The Nuclear Threat Initiative, a global nonprofit security organization, held a bioterrorism simulation in March of 2021 that covered the aftermath of a bio-engineered strain of monkeypox escaping from a lab on May 15, 2022.
The ‘fictional’ exercise involved “an unusual strain of monkeypox virus that first emerged in the fictional nation of Brinia and spread globally over 18 months.” The end result of that exercise predicted 3 billion infections and 270 million deaths.
Recommendations based on the simulation’s results call for “no-regrets” government policies ahead of (rather than in response to) future pandemic outbreaks. That includes increased government spending and control.

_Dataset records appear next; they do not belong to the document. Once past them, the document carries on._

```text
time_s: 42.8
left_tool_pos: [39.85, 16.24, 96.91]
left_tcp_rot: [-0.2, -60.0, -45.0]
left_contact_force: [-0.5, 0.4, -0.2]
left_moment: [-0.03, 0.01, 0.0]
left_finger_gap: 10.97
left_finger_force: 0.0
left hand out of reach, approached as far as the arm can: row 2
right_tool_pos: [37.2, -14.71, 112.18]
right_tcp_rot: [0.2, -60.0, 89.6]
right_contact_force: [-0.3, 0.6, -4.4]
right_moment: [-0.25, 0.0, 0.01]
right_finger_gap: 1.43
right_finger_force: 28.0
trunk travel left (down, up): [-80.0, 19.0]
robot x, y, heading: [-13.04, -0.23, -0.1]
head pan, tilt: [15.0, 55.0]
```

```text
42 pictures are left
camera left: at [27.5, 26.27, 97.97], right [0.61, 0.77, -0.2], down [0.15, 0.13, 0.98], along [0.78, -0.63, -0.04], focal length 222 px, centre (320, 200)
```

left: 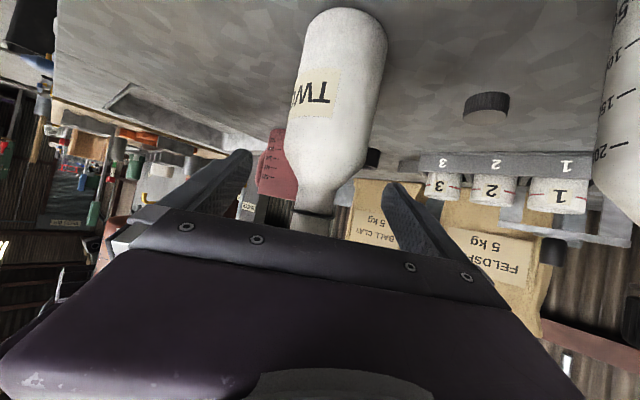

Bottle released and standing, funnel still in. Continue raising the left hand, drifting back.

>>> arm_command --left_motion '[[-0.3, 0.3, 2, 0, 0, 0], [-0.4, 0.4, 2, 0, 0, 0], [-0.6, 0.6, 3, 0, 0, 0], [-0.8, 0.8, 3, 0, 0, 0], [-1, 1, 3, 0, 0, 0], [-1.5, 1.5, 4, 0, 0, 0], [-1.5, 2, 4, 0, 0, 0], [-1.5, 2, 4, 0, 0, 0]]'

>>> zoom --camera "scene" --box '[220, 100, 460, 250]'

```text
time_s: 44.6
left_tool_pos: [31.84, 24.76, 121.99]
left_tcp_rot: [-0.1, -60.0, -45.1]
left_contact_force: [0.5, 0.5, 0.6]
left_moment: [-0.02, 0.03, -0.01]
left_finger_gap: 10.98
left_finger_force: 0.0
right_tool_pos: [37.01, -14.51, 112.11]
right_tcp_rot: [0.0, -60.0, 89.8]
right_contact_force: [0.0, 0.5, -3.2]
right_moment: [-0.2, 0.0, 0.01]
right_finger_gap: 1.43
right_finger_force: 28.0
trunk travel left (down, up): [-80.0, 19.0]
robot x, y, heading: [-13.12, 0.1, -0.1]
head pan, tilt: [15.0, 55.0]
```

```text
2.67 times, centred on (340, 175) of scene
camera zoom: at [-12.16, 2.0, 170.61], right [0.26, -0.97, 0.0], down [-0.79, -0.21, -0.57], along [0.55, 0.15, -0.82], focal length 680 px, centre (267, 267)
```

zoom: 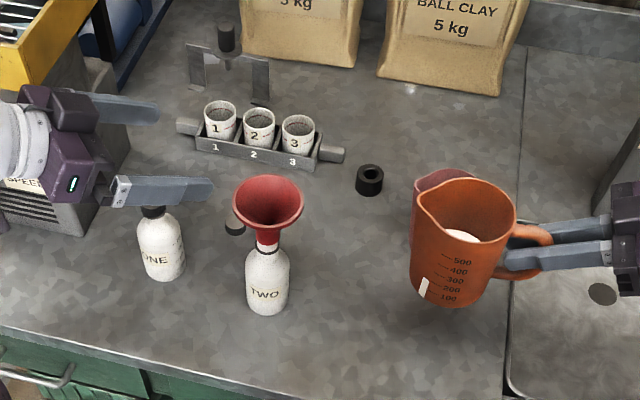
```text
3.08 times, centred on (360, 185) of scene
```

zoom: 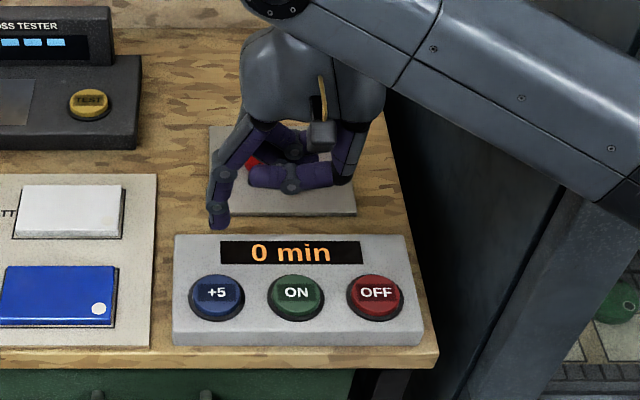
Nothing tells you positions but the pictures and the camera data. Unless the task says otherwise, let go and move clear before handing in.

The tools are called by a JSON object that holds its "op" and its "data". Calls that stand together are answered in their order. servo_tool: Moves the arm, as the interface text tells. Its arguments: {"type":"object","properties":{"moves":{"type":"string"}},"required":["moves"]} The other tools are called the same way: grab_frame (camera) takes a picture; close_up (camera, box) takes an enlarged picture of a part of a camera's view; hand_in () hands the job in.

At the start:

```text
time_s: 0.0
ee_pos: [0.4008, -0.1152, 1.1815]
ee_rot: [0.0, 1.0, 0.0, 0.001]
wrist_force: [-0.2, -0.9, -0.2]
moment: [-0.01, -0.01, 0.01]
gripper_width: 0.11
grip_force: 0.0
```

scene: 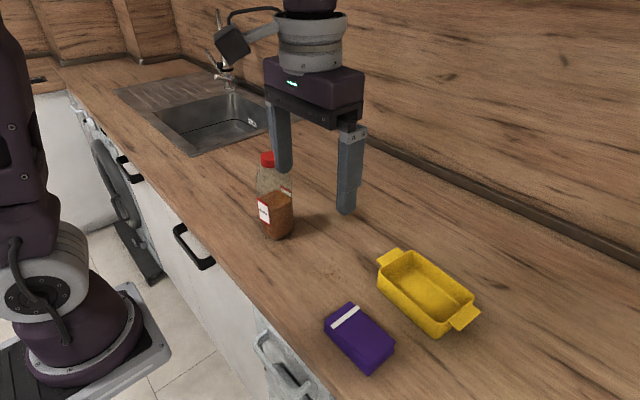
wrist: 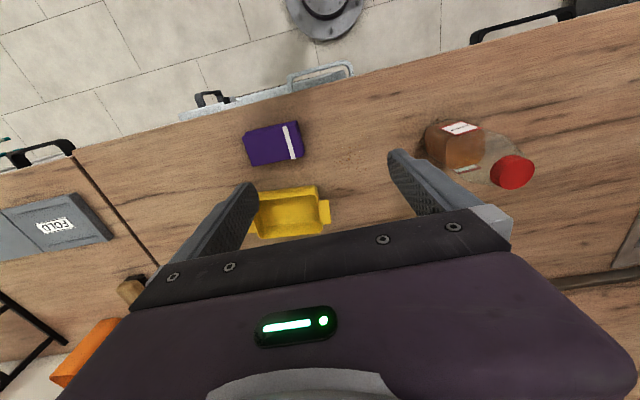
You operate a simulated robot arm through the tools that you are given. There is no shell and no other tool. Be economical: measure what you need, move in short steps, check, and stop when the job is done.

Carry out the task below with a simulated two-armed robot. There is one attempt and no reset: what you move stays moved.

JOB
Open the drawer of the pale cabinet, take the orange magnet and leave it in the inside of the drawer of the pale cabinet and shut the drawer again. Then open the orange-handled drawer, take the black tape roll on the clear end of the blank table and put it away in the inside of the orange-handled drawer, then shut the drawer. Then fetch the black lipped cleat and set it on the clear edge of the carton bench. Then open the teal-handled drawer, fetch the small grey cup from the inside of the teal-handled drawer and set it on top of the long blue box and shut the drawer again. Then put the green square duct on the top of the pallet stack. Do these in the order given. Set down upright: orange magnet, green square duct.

The NTI’s recommendations also call for more global involvement from the World Health Organization and the United Nations. Since the actual outbreak, the WHO has asked for increased surveillance. The UN has already condemned some media coverage of monkeypox as racist and homophobic.
President Biden has directed the government to order 14 million freeze-dried monkeypox vaccines at the cost of $119 million. It will be used to convert existing doses of smallpox vaccines.
Twitter was abuzz with the seemingly coincidental timelines. Conservative actor Adam Baldwin tweeted “Hey guys… remember when this was all war-gamed? Monkeypox engineered to be vaccine-resistant,” along with a screenshot of NTI’s timeline. His Tweet referenced a ‘hypothetical’ January 10, 2023 event in which the simulated version of monkeypox becomes vaccine-resistant.
So far, two monkeypox cases have been confirmed in the US with a third possible case in Florida. The two confirmed cases were found in Massachusetts and New York.
The WHO confirms 92 global cases with 28 more still under review. Belgium responded by requiring patients with confirmed cases to quarantine for at least 21 days.
Biden initially told South Korean reporters “everybody should be concerned” about monkeypox, but later downplayed those concerns over COVID: “I just don’t think it rises to the level of the kind of concern that existed with COVID-19.”